Wednesday, April 30, 2008

The "W" Word

I got the nicest compliment today. My Aunt Joyce said that she enjoys my writing (that’s not it, although it’s always great to hear)… AND (here it comes…) that she can just hear my mom. It’s the nicest email I’ve read all day.

With Mother’s Day rapidly approaching, my siblings and I begin to silently grit our teeth as we are inundated with reminders to PICK UP THE CARD/BUY THE PERFUME…DON’T FORGET THE DAY! Like we could forget…even if we wanted to. Although we are mothers ourselves, it’s just not the same without OUR Mom. It sounds lame to ask everyone to hug their mom extra-hard this year…but I’m gonna say it anyway. Just DO IT. For those of us who really, really want to…and can’t.

Mom had a lot of “Mom-isms”. I suppose all moms do but I only know about my own. I’ve already mentioned the infamous “Everybody has something”…tonight, I’m reminded of another one: “You can put up with just about anything if you break it down.”

Somehow in this house, we’ve got more than our share of things to “put up with”…and there’s not a lot left to “break down”. I think they’re meant to be a set, like salt & pepper…or corned beef on rye with a little mustard. Can you tell I’m hungry? I can’t remember the last time I had some good Jewish Deli. And I’ll take a round knish…and don’t skimp on the pickles…and I’ll take it to GO, please.

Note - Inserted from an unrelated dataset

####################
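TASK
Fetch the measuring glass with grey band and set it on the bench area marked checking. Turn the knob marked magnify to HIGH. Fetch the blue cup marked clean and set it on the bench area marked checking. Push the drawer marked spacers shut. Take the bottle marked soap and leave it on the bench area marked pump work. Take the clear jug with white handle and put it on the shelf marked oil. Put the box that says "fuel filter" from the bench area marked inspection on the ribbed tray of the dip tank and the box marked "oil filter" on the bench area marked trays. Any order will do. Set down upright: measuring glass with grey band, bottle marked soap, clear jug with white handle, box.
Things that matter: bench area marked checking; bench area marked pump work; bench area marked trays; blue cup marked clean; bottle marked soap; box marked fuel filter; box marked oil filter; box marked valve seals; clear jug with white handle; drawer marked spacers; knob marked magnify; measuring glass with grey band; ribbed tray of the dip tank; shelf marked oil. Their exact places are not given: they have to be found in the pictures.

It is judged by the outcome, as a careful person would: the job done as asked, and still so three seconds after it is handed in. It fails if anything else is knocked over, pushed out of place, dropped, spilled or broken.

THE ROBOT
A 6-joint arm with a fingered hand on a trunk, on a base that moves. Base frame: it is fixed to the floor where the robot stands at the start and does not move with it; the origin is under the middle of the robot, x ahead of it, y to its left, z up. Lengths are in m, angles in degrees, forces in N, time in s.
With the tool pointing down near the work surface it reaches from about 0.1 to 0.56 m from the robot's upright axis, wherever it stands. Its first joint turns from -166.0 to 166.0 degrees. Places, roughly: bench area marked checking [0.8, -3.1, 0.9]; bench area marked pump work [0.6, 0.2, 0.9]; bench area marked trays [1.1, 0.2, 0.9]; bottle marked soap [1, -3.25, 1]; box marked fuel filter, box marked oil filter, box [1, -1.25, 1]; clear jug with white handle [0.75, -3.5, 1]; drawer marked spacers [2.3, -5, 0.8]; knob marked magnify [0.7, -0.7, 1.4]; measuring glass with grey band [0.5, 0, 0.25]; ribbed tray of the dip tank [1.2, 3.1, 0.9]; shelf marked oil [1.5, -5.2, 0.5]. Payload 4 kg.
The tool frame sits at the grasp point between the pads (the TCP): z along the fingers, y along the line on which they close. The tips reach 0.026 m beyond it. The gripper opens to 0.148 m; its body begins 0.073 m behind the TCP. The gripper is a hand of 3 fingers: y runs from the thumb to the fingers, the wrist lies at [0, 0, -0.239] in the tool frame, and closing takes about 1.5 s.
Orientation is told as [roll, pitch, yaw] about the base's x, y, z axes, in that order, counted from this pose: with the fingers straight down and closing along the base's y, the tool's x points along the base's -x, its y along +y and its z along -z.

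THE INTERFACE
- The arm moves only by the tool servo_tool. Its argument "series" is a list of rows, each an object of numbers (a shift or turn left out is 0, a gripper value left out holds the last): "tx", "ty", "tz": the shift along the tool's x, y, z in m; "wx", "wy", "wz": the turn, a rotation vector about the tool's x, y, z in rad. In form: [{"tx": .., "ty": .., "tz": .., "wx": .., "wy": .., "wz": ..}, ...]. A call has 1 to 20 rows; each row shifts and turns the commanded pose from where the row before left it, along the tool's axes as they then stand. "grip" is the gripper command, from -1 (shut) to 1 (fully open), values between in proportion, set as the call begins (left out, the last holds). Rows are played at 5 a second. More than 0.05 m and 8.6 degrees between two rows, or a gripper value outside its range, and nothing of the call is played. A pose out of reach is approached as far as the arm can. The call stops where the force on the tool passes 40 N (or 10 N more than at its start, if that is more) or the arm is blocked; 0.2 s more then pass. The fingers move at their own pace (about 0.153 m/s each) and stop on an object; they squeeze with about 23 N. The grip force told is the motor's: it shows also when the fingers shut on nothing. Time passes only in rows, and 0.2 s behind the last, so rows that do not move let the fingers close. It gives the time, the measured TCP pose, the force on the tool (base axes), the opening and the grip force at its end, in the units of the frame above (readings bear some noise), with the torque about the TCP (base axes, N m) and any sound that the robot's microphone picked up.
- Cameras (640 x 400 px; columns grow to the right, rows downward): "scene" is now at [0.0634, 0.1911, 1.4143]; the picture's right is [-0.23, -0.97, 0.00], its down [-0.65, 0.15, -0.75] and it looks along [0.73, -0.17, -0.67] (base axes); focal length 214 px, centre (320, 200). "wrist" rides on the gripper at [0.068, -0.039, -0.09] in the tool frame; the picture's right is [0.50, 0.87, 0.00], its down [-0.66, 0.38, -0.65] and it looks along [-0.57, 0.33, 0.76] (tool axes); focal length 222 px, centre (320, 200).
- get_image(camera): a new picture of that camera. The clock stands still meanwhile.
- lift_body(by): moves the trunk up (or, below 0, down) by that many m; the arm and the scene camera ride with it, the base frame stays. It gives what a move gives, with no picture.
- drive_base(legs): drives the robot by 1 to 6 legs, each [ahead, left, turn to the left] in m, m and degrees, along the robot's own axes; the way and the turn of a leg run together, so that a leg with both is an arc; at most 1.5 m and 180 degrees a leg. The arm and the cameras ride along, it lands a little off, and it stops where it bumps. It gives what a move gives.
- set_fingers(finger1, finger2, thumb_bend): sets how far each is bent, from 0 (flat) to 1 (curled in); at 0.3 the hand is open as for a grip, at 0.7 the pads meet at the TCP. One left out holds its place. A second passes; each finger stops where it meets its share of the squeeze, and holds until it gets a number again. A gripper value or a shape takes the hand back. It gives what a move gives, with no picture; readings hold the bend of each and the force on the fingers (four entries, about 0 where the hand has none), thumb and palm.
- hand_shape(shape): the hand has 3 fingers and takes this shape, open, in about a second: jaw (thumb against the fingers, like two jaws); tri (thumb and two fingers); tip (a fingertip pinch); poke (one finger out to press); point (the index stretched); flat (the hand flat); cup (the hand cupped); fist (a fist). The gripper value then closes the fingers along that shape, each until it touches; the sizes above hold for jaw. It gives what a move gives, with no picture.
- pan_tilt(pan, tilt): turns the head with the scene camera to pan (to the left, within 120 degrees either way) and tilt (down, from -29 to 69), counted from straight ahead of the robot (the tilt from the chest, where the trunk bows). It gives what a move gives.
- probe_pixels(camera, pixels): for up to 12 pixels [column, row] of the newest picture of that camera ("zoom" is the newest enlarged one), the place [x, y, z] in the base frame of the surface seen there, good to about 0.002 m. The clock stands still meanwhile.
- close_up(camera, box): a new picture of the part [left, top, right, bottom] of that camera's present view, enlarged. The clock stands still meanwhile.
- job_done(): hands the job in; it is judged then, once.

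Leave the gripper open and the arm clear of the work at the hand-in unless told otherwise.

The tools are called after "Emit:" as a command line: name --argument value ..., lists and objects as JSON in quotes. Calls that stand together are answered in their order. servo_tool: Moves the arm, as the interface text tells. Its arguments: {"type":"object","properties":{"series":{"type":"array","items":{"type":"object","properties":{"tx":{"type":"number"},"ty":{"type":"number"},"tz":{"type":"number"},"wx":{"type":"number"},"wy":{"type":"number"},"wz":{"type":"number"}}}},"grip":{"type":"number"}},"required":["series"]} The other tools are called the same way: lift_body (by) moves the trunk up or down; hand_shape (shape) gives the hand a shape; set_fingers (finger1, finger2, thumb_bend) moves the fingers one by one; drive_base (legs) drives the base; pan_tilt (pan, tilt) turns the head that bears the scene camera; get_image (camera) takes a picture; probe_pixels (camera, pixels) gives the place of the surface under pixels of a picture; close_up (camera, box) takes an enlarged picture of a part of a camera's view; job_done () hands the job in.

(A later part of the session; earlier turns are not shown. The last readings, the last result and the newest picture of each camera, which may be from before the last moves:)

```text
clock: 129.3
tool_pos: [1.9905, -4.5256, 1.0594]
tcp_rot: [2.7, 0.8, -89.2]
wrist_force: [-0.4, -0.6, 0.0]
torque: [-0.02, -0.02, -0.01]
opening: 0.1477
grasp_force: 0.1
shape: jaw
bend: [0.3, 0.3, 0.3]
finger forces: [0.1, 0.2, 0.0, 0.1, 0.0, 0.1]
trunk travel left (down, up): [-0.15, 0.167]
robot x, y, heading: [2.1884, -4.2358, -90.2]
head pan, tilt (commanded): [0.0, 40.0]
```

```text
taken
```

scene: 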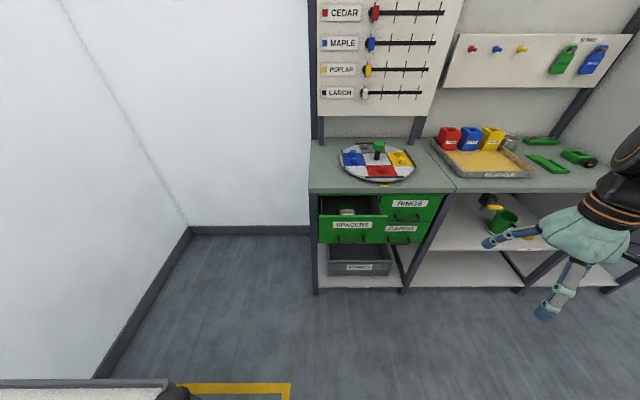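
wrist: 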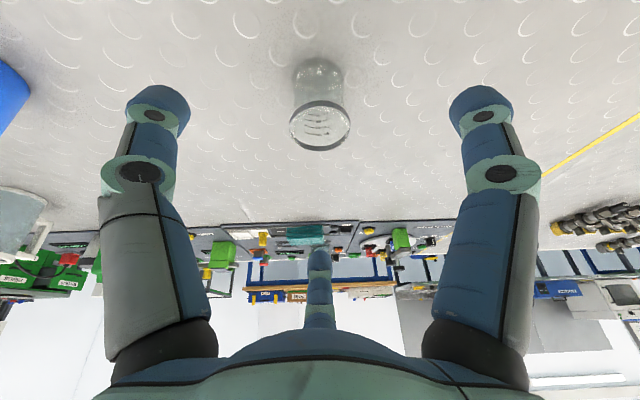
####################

Anyway….the house. Oh, this house. It truly is the bane of my existence. The volumes I could (and probably will) write about this infuriating house. You will notice a definitive theme when it comes to the issues I’ve had here…they all center around one word: water. In future musings, I’ll probably refer to it as the “w” word…it hurts my lips sometimes just to say it. One issue we’ve had since DAY ONE is NO water pressure. Now, do not confuse this with LOW water pressure, which is a totally common occurrence in many homes. Why didn’t I realize this during the pre-purchase handy-dandy home inspection, you ask? What can I say…I was blinded by the oversized inground pool and the two (count ‘em, two!) fireplaces. Everything else was a complete blur. I’ll go on record now as saying my selective eyesight has caused me many a sleepless night. Ambien has become my best friend.

So while turning in my sheets-
And once again, I cannot sleep-
Walk out the door and up the street-
Look at the stars beneath my feet-
Remember rights that I did wrong-
So, here I go….

(I wonder if James Blunt ever thinks of us...in this house... when he sings this song.)


Back to the “w” word. The key thing to remember in this house is that you may only do ONE water-related PRIORITY at a time. Wash the dishes? That’s one. Take a shower? That’s one, too. Do not think for one moment that these two things can be done simultaneously….it’s simply not possible. Somehow, the house has established its own PRIORITY system as to where the extremely limited water shall go…sometimes the lucky-shower-taker gets all the pressure and you get a cold little trickle in the kitchen sink…other times, it’s reversed. It’s all just a big, old crapshoot…honestly.

So. We’ve learned to “call it” in our house. As an example, if I’m heading into the shower, (I use myself as an example due to my girlie-aversion to cold, trickly water) “calling it” would entail saying the following:

“BOYS. I’M TAKING A SHOWER. DO NOT USE ANY WATER UNDER ANY CIRCUMSTANCES. THIS INCLUDES (BUT IS NOT LIMITED TO) WASHING ONES HANDS OR RINSING OUT A DISH (yeah, like THAT’S ever gonna happen). IF YOU HAVE TO PEE, KINDLY DO NOT FLUSH.”

This said at the highest possible volume without it sounding too much like a screech, which is what I invariably DO when they somehow still manage to cut into the water while I’m showering.

I used to think the pressure was acceptable as long as you only ran one thing. This proved inaccurate one day when I ran the shower after cleaning the tile enclosure. I had the hand-held shower thingie in my hand, when a gust of wind blew the bathroom door closed, startling me and causing it to drop to the floor. There it lay…reminding me of a turtle that’s been flipped over onto its back…but instead of spraying the walls and ceiling with water, I noticed the cutest little water fountain. It couldn't have been more than 10 inches high.